Jul 04, 2005 10:27
I have been offline for almost a week. No, I didn't have connection problems or anything. I just didn't go online. It felt so weird. But I just didn't feel like it. Between work and home (which I will now refer to as work2) I have been so tired that I don't feel like doing anything.
For those of you who care (right!), my new job is gong well. My boss actually cares about what I think, and he usually ends our little meetings with "put it together however you think is best and show me what you come up with". Sweet. They seem to find my little quirks amusing, as opposed to stupid and annoying. I have a Yoda background and everyone thought it was interesting instead of childish. I suppose that since the network admin has Pooh as her background they can't say anything about mine.
Having people who appreciate they programs I write makes a big difference. I get things like "that works great" and "that's exactly what I needed", which beats "I don't understand this (b/c I am an f*ing moron)" and "it stopped running (b/c I tried to read the file WHILE it was writing it)", and of course "I don't like the way this works (even though I insisted on you doing it this stupid way even though you thought it was dumb to begin with)". The sections in parentheses are what they meant, not what they actually said.
Not getting rushed is really cool too. "It's no hurry", "whenever you get around to it", and "let me know when you've got something to look at" sure beats "we need this today (b/c we told the client we would have it done today and didn't do anything with it for the last 6 weeks)" and "this isn't working and they need it fixed so they can send there files (since I fucked the program up and didn't save the original anywhere)"
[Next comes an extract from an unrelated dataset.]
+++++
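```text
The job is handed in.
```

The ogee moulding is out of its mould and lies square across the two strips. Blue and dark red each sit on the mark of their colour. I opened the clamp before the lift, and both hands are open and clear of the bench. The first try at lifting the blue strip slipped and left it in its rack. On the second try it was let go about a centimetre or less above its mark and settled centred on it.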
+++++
The biggest difference is obviously the fact that they want things b/c it makes life easier for them, not because something is really f'd up and it is causing problems (sorry, no humerous quotes for this one). Well, that happens too, but they just find a way to work around it until I can fix it. Also, they don't act like it is my fault when something is f'd up when it is something from before I got there. And if it is my fault (which does happen on occasion) they just ask me to fix it. There seems to be an understanding that programmers are NOT actually God (even though I can understand the confusion), and we do make mistakes. So I don't get the "you f'd up and you are a stupid ass" vibes.
At work2, the current project is replacing the fence around the pool. There is like 160' of fence. We built new fence for like 120', and we are going to salvage what we can to shore up the rest. That involves cutting 2x8s into 3/4" pickets, which is 2 separate cuts, then cutting the tops into pyramids, which means measuring each picket and cutting 4 angled cuts (220 pickets), then putting them onto 2x8 beams, 2 nails per picket per beam (4 total nails per picket) then 3 coats of paint (1 of primer). All that adds up to a lot of f*ing work. Grrr. And we can't even go in the pool b/c we just got a new liner and it isn't done yet. Not to mention the fact that we stole all the water pressure from the house for 2 days to refill the pool.
Pretty good sized post. For all that work I deserve many comments. Please oblige.